Plotting a course to Caribbean sabbatical cruise
John Kretschmer shares his wealth of knowledge on the logistics of a Caribbean sabbatical so you can do it too
In late May and early June, with hurricane season looming, it’s decision time. Many cruisers choose to leave their boats in the Caribbean and fly home for the summer. Trinidad, which lies just off the coast of South America, has never experienced a tropical storm, and it used to be the preferred spot to leave your boat for hurricane season. There are several excellent yards in Chaguramus. However, its proximity to troubled Venezuela and security concerns of its own have persuaded some cruisers to leave their boats in Grenada instead. The south shore lies astride the 12th parallel and many insurance policies stipulate that your boat must be south of 12° from June through November. There are several yards and marinas and they have thriving summer business.
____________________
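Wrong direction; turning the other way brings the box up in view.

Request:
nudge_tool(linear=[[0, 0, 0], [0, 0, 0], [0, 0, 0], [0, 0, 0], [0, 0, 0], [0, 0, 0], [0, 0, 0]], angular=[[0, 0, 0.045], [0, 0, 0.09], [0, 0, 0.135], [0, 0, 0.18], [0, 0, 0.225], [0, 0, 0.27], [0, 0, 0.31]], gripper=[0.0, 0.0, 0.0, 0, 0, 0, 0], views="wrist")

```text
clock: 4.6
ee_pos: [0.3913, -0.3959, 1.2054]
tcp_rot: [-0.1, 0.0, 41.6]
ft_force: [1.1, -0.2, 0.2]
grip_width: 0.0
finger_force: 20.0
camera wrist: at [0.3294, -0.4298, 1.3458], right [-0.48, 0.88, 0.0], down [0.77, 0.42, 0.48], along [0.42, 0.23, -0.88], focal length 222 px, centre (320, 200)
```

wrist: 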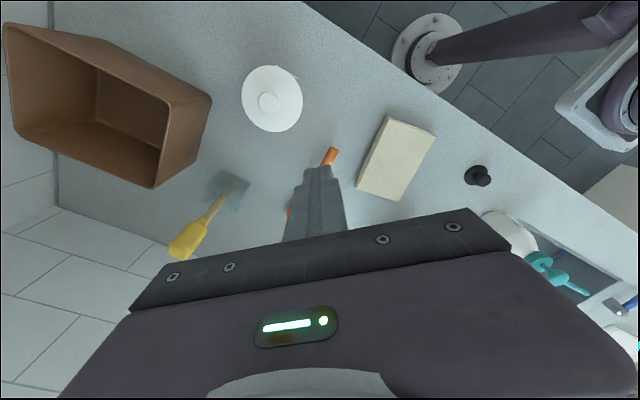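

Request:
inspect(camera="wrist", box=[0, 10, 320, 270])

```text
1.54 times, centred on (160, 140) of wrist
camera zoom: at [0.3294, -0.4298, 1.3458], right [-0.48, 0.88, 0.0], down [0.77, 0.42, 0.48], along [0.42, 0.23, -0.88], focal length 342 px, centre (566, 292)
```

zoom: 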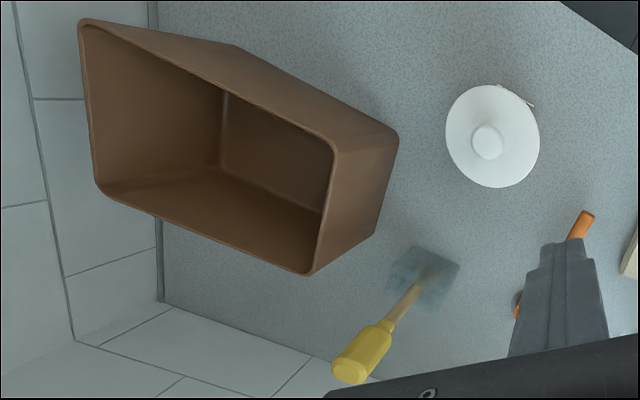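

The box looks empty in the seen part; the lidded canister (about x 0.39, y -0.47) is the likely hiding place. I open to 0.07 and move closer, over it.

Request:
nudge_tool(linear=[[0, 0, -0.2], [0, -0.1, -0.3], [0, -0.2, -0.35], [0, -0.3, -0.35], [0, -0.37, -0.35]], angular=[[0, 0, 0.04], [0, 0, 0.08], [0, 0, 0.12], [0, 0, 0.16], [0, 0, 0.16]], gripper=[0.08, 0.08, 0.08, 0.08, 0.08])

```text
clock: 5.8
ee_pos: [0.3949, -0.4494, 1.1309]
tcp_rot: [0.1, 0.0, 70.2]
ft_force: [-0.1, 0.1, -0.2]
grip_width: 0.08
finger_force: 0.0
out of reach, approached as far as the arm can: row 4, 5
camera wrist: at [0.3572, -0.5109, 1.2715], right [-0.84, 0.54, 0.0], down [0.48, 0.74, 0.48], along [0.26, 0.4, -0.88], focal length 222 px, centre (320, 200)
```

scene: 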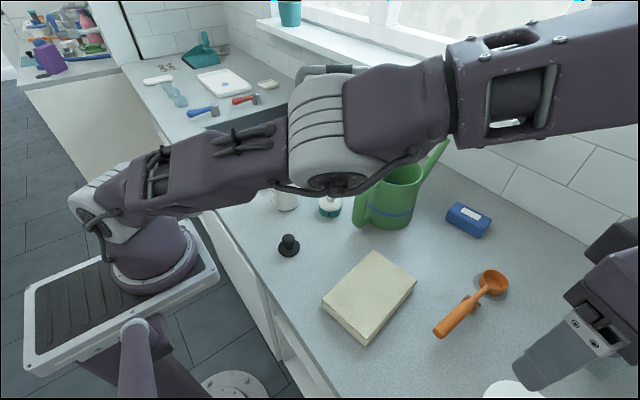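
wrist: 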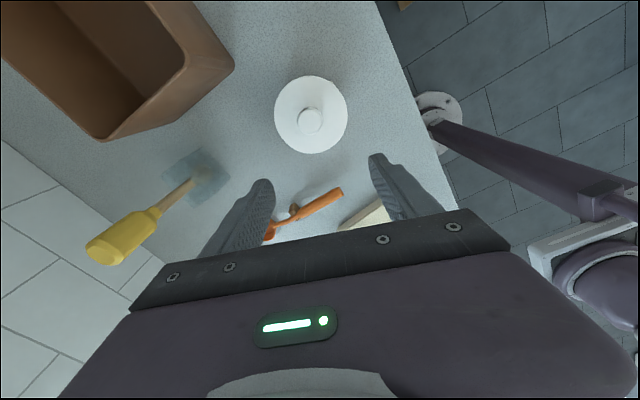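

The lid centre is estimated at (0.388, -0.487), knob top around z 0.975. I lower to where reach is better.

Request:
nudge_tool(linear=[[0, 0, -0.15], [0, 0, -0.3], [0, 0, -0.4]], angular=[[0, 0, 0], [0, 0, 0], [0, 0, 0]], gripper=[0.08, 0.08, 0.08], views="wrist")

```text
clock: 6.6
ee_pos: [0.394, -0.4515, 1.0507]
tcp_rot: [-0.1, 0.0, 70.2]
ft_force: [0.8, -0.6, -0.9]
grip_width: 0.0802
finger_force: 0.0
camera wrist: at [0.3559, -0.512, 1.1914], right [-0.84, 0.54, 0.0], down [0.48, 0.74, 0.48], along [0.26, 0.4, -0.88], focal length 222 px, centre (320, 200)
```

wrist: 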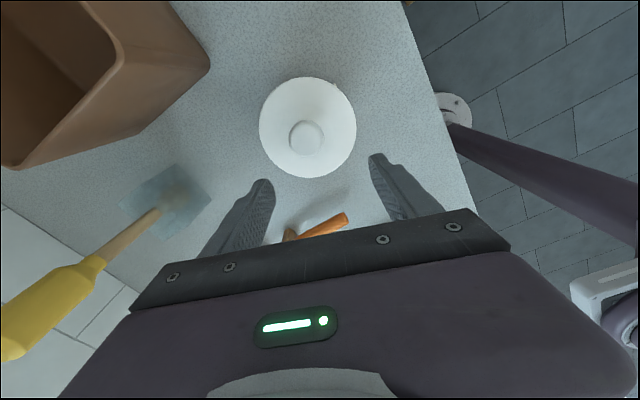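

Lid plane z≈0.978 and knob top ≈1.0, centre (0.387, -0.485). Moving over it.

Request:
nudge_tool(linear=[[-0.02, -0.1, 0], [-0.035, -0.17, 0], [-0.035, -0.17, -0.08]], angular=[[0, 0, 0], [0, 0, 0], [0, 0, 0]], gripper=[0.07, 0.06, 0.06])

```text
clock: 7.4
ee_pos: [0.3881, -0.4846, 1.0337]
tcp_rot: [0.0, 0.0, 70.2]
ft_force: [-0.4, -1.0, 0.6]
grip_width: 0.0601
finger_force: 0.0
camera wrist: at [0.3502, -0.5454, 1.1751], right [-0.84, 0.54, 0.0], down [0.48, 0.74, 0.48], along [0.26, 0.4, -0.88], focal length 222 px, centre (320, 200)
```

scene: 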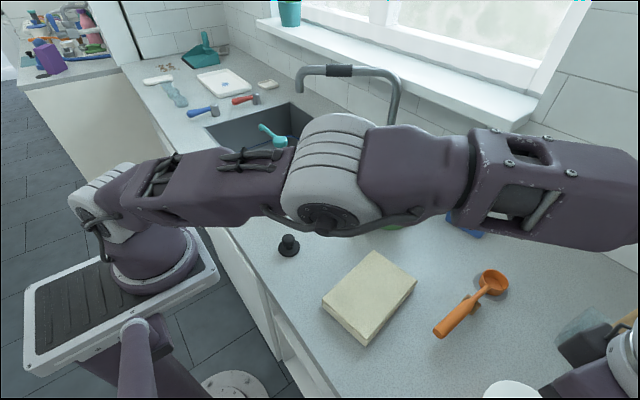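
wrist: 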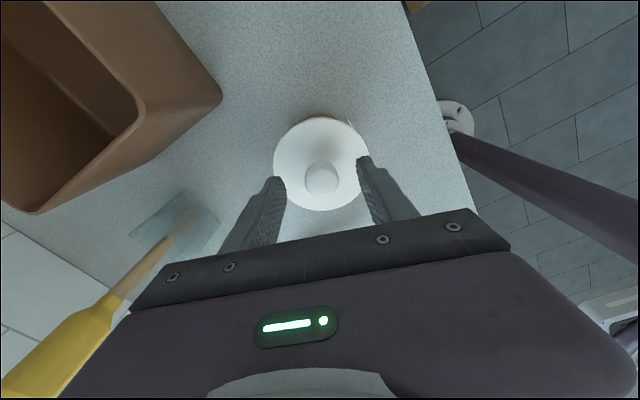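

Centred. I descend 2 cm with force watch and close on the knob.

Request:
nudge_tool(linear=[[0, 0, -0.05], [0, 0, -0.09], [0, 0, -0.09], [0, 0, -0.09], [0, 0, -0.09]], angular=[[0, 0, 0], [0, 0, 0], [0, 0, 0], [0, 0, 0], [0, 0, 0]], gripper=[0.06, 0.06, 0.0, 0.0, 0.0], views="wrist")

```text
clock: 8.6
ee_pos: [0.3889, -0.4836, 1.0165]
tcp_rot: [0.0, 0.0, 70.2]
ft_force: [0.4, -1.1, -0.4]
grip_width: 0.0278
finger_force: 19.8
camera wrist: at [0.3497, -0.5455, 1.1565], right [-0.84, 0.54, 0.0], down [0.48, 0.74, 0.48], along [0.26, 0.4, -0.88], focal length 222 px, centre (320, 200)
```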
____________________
While most sailors haul their boats and head home, others stay aboard, spending a peaceful summer at anchor. In the fall, they are already in the heart of the Caribbean and ready to resume cruising. Another option is to sail southwest to the ABCs, the Dutch islands of Bonaire, Curacao and Aruba. Like Trinidad, these windswept islands have never been rocked by a tropical storm and offer spectacular snorkeling and diving. The only catch is that it can be a tough sail back to the eastern Caribbean. Some sail north to Puerto Rico for a better wind angle and then work east.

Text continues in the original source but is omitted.